Deputy News Editor 6 November 2008

A self-proclaimed animal rights activist was brought before court in Oxford last week, accused of being behind the planting of explosives at Oxford University in a campaign against animal research facilities.

Mel Broughton, a 48-year-old man from Northampton, was arrested last December when police searching his home found a university employee’s security pass and a list of targets for “direct action” in a notebook, the court was told.

On further investigation 14 packets of sparklers and a battery conductor were uncovered.

Mr Broughton appeared in Oxford Crown Court last week to face a series of allegations of conspiracy to commit arson, possession of articles with intent to destroy property, and keeping an explosive device with intent.

The accused, who was said in court to be a leading figure in the animal rights group SPEAK, is alleged to have been behind two attacks in Oxford which took place at Queen’s College sports pavilion and at Templeton College.

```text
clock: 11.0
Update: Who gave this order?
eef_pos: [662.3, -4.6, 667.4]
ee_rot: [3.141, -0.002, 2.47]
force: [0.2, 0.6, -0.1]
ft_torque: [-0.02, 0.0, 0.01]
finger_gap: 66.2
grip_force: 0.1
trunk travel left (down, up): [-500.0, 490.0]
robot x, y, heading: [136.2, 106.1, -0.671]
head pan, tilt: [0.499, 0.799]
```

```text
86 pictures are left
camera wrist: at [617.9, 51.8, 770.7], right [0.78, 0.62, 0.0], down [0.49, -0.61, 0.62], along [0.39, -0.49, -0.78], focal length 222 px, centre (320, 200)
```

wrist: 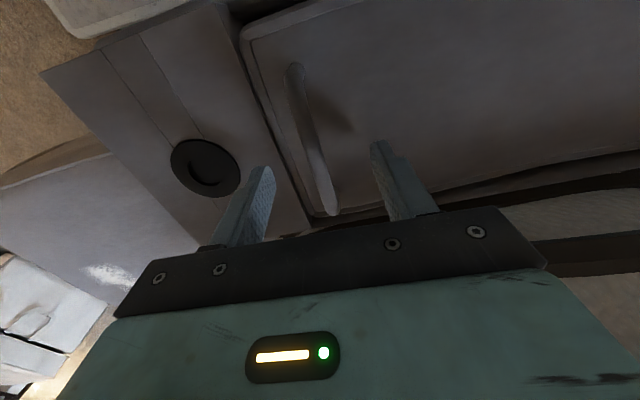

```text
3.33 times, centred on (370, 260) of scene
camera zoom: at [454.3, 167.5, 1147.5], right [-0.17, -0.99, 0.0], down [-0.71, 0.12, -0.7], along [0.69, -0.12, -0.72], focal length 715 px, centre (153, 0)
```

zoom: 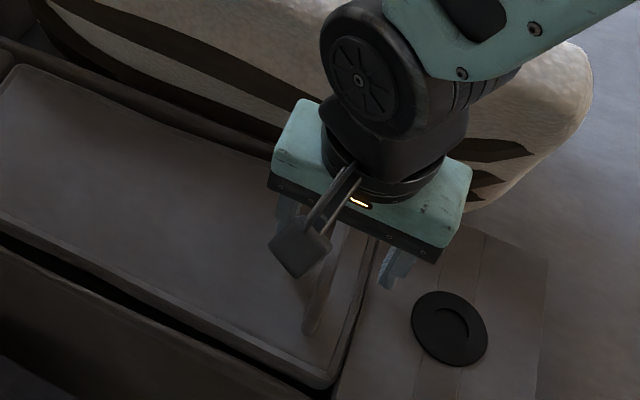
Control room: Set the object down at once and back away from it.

The ‘bombs’ used were made out of water bottles and sparklers. Whilst the device planted at Templeton failed to explode, the device planted at Queen’s College sports pavilion caused £14,000 worth of damage when it went off in November 2006.

It was also noted in court that Broughton had been convicted of conspiracy to cause an explosion likely to endanger life in 1998, after police found a bomb in the boot of his car.

John Price, prosecuting, told Oxford Crown Court that campaigns in Oxford included “acts of intimidation and violence…directed towards persons and institutions such as companies perceived as being in any way connected to the project.”

Price added that although these animal rights campaigns had tended to target buildings rather than people, the attacks carried out were nevertheless very threatening.

He added that they were “very dangerous and undoubtedly very serious criminal acts” which merited the label “terrorist”.

The court heard that SPEAK grew out of a campaign against the planned building of a primate research centre in Cambridge.

This project was cancelled in 2004 and the University issued a statement explaining their decision: “ultimately we have a responsibility to our students and staff not to take financial risks of this magnitude, and we believe that although regrettable, this is the right course of action.”

Both Oxford and Cambridge University have made clear that they, as institutions, respect legitimate animal rights campaigns.

A statement on the University of Oxford’s website confirms this.”The vast majority of those opposed to research using animals make their views heard within the law.”

They added, “The University is committed to free speech and supports people’s right to protest.”

However, given the sensitive nature of this ongoing matter, neither university has issued a comment on this specific case.